By Newton-Raphson method, the positive root of \(x^4 - x - 10 = 0\) is:

• A. 1.871
• B. 1.868
• C. 1.856
• D. None of these

Hint:

Newton-Raphson converges quadratically; choose initial guess close to the root.

Answer 1

The Correct Option is A

The given equation is \(x^4 - x - 10 = 0\). We need to find the positive root using the Newton-Raphson method.

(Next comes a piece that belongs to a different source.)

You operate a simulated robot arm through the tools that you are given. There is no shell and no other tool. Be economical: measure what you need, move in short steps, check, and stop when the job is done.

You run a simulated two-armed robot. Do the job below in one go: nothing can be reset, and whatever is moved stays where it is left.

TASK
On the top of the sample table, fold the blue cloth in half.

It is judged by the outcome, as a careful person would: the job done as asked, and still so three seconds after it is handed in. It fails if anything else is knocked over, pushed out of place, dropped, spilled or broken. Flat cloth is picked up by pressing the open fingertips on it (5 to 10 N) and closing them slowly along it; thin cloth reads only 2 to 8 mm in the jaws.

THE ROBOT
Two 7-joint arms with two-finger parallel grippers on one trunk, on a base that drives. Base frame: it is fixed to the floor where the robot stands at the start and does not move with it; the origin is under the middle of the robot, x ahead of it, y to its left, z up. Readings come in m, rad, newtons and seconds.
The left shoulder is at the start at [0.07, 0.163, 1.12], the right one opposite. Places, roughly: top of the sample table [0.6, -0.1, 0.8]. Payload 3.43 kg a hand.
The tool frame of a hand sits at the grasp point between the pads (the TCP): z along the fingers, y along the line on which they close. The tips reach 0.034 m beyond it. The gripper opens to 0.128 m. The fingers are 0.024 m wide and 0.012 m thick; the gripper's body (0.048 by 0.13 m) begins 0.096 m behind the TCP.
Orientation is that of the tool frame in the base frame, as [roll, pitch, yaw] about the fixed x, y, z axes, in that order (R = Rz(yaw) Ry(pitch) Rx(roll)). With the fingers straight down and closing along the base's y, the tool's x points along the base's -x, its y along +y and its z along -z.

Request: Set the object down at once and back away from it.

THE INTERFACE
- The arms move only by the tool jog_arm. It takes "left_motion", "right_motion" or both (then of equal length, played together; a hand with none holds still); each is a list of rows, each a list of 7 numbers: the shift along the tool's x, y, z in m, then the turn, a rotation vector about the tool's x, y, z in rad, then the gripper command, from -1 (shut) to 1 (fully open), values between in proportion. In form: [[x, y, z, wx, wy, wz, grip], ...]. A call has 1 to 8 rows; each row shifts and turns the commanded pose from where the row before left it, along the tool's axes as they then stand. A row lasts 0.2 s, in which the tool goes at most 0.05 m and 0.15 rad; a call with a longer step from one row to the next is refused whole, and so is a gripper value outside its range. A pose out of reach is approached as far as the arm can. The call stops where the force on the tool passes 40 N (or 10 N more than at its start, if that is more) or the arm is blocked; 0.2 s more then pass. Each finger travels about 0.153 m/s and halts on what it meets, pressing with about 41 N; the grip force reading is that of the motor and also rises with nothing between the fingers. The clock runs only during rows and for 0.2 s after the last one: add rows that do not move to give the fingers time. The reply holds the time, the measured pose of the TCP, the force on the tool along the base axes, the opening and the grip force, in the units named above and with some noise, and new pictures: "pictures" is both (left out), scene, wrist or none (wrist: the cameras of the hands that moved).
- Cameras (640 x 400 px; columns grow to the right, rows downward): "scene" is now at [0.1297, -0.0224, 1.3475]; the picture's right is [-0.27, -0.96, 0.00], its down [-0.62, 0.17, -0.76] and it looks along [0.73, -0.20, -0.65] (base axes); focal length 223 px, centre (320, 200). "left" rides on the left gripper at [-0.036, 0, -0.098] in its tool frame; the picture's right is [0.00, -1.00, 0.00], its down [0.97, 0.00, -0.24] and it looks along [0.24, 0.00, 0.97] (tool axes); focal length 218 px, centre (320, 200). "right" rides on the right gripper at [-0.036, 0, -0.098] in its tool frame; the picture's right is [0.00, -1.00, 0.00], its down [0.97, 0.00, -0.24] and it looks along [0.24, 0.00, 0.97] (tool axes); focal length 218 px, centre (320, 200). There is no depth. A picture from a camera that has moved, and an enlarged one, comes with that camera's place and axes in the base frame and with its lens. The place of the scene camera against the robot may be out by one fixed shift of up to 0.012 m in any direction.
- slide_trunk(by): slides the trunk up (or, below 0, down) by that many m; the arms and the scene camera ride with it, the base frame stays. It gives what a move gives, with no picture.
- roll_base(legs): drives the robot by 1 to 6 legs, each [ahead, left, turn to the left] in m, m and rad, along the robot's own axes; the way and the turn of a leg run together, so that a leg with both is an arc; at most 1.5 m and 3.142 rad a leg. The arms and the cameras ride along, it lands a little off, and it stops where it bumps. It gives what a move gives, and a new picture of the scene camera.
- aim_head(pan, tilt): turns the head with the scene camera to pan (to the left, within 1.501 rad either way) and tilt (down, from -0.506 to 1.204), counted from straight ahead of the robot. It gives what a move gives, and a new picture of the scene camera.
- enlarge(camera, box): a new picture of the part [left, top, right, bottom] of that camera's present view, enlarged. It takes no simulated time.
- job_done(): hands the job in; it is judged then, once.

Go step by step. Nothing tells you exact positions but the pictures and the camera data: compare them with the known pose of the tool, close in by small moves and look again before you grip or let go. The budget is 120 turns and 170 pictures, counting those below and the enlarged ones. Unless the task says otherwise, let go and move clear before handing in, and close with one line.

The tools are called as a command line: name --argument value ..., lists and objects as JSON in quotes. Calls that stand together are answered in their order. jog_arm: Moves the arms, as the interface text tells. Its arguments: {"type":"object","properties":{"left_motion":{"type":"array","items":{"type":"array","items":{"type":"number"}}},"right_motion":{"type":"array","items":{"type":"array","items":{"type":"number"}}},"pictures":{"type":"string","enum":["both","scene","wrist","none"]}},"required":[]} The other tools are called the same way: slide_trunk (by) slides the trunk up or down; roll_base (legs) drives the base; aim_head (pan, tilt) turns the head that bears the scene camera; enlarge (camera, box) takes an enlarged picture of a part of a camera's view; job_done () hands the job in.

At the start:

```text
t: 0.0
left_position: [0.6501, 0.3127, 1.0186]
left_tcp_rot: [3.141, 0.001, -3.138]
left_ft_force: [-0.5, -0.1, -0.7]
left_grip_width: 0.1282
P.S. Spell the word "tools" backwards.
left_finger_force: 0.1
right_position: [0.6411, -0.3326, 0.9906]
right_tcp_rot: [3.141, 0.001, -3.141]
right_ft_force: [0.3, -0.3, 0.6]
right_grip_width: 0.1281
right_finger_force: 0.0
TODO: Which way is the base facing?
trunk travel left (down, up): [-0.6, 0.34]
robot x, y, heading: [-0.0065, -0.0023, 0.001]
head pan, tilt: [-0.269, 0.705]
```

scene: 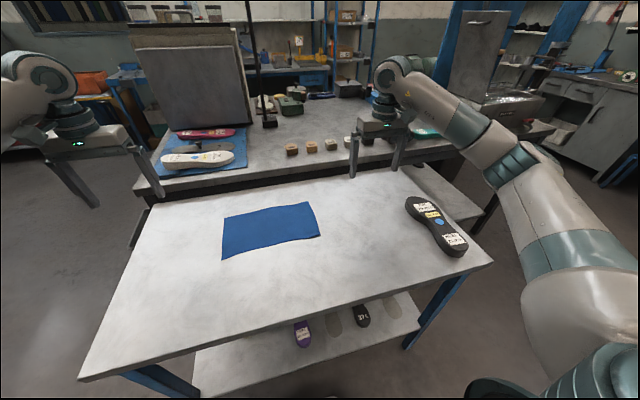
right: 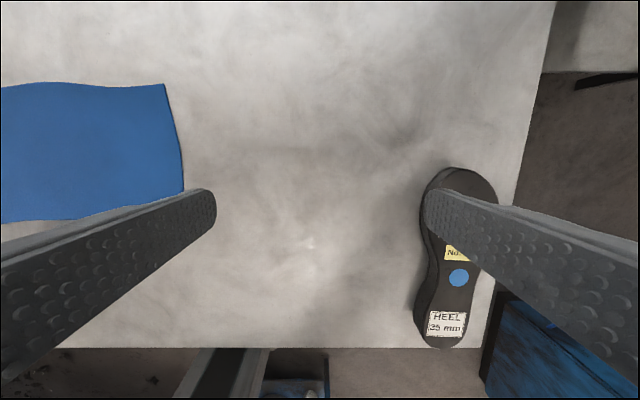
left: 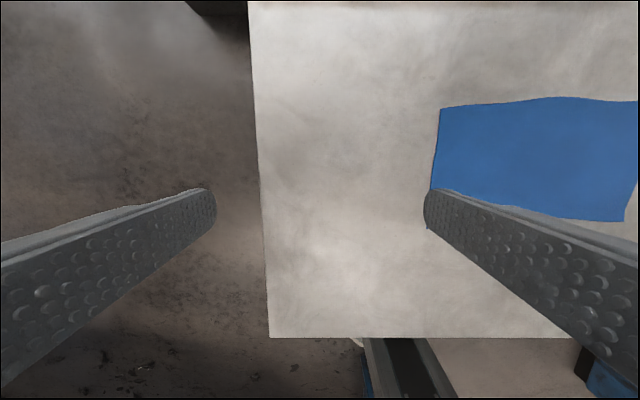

This method is an iterative numerical technique to find successively better approximations to the roots (or zeroes) of a real-valued function.

The Newton-Raphson formula is given by: \(x_{n+1} = x_n - \frac{f(x_n)}{f'(x_n)}\)

Here, we first need to determine the function \(f(x)\) and its derivative \(f'(x)\):

• Function: \(f(x) = x^4 - x - 10\)
• Derivative: \(f'(x) = 4x^3 - 1\)

We start with an initial guess \(x_0\). Let's take \(x_0 = 2\) (since value is near to root), and apply the Newton-Raphson formula:

1. Compute \(f(x_0) = 2^4 - 2 - 10 = 4\)
2. Compute \(f'(x_0) = 4 \cdot (2^3) - 1 = 31\)
3. Next approximation: \(x_1 = 2 - \frac{4}{31} = 1.871\)

The obtained value of \(x_1\) is 1.871, which matches with one of the given options as the positive root of the equation. Checking this using the options:

• Option 1: 1.871 - Close match
• Option 2: 1.868 - Lesser
• Option 3: 1.856 - More discrepant
• Option 4: None of these - Not applicable here since 1.871 is a suitable solution.

Thus, the positive root of the equation \(x^4 - x - 10 = 0\) using the Newton-Raphson method is 1.871.